Hip-hop artist Lerix described his music in one word: emotional. Before you start thinking of Boyz II Men and Adele, Lerix asks that you let him explain.
“I mean that in a sense of however I’m feeling at that moment is what I’ll capture,” he said. “No one song or no five songs really describe who I am as a person. It’s just like anything, one day you’re feeling great and the next day you’re feeling not so great.”
Lerix graduated from New York University in 2009, after working two jobs alongside his college career. He said students pursuing music professionally should expect many sleepless nights, especially if they are trying to balance a regular life.
Having a support system is essential to keeping sanity and staying creative. “Get a good team around you with people that believe in what you’re doing,” Lerix said. “You want to have people you can go to the studio with and bounce ideas off of.”
The inspirations for Lerix’s music can come from walking the streets of his hometown of Brooklyn, New York, or simply watching a movie. How he perceives everyday experiences influences about 90 percent of his music, whether he’s directly involved or a third party.
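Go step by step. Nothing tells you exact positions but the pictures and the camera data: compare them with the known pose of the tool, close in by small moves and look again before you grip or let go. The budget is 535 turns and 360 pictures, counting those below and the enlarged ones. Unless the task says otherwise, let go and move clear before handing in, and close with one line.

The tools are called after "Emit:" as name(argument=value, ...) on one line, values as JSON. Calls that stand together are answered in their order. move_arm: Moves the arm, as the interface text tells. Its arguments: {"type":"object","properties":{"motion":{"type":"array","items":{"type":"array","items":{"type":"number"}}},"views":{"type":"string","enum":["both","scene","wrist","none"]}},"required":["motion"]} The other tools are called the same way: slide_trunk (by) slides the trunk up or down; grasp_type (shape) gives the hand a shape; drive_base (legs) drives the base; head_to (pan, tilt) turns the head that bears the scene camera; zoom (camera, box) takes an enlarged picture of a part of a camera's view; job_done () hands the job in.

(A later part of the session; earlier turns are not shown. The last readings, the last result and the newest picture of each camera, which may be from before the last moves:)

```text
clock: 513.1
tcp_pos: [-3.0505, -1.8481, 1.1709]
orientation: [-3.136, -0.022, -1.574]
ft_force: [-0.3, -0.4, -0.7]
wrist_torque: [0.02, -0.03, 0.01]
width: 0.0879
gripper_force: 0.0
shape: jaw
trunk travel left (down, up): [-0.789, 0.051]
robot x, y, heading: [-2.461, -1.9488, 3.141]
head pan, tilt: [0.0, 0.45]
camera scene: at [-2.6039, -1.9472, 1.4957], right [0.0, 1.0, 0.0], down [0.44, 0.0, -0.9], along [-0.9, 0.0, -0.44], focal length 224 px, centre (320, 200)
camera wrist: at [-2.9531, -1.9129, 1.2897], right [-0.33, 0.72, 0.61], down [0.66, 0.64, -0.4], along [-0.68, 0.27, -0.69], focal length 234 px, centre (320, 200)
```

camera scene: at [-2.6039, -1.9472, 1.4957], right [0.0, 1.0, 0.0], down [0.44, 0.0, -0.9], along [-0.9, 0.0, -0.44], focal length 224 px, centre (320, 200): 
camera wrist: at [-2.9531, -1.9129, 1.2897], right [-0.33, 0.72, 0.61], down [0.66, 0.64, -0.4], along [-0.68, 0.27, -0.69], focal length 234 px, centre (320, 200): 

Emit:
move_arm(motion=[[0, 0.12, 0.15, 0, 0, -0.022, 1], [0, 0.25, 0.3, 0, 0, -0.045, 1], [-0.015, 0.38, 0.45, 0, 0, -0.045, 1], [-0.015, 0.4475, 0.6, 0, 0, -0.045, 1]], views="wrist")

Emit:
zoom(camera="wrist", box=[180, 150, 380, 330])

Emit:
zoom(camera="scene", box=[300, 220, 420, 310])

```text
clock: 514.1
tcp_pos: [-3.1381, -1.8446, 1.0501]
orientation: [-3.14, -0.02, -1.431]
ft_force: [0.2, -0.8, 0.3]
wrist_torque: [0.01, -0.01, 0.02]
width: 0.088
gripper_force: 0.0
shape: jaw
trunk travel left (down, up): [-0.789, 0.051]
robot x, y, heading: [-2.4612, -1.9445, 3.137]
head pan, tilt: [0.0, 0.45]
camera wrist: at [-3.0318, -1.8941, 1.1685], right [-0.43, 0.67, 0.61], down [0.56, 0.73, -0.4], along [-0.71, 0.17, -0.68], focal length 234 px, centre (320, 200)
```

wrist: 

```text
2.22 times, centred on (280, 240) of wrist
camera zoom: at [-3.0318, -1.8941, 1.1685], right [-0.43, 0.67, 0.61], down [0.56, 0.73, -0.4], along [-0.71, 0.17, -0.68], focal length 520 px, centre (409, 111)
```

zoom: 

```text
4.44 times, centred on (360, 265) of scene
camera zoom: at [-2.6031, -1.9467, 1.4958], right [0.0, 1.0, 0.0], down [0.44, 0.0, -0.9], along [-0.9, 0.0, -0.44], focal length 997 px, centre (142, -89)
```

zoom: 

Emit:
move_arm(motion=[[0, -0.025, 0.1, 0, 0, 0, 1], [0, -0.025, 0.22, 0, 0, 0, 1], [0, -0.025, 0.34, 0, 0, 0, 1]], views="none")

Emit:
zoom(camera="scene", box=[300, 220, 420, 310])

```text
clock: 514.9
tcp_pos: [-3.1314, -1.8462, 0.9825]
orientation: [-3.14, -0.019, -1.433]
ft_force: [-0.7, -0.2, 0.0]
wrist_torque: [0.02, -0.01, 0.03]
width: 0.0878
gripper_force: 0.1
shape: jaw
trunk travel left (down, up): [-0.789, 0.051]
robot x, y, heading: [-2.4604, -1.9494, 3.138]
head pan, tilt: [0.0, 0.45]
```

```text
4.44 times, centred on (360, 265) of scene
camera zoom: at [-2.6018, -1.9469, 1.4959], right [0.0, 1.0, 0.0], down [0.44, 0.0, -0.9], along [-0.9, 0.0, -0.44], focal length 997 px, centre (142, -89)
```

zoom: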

“Being from Brooklyn, you come from a place where being lyrical is important, and I try to keep those roots as much as possible in my music,” Lerix said. “If I’m noticing a fight or if I’m noticing people loving each other or whatever, I just take that and put it into the music, and it inspires me.”
In the past two years, he has released three EPs and performed at festivals like South By Southwest and Brooklyn Hip-Hop Festival. Lerix’s will release his newest EP, “Dinner with Jack Donaghy” mid-November. You can listen the single “Another Round” below.
Tyler Horn, a junior from Xavier University, can hear multiple genres of music within Lerix’s style, which contributes to high energy and pop-like beats, similar to artist Chiddy Bang.
“Lyrically he makes several mentions to people that feel like outcasts, and seeing as college is a place where people are trying to discover themselves, that would appeal to a college audience,” he said.
Greg “G-three3” Gibson, a freshman at the International Academy of Design and Technology, thinks the versatility of Lerix’s music adapts to college students’ varied lifestyles. “He comes with that edge that gives those people what they’re looking for when they club, [listen to] iPods and mp3 [players], or CDs in the car,” he said.
Currently studying digital media production, Gibson noticed that artists and music labels from all genres are building fan bases through social media, bypassing typical methods. “Social media can take you to fame with no radio play,” he said.
Lerix is a self-described “tech nerd,” juggling profiles on Facebook, Twitter, LinkedIn and Google Plus, all while maintaining his website. Open communication with fans is extremely important to Lerix, and social media provides him with an avenue to speak freely without third-part influence. “They can see I’m an actual, real person. If you [tweet] at me and I see it, I will answer you,” he said. “It makes it [the conversation] more organic.”
Authenticity is valued among music professionals, so Lerix strives to keep his own voice unique. Recently, Lerix has been listening to Kendrick Lamar, N.E.R.D., and Childish Gambino, because they are true to themselves. However, Lerix doesn’t listen to hip hop when he’s creating his own music, because he doesn’t want other artists to influence him too heavily.
Despite the inherent ingenuity in any industry, Lerix advised aspiring musicians to keep networking because for every jerk you meet, there are two great people looking to support you.
“Never stop. I know it sounds corny, but just never, never give up,” he said. “Never compromise. Keep tunnel vision going, and from then on, you’re great.”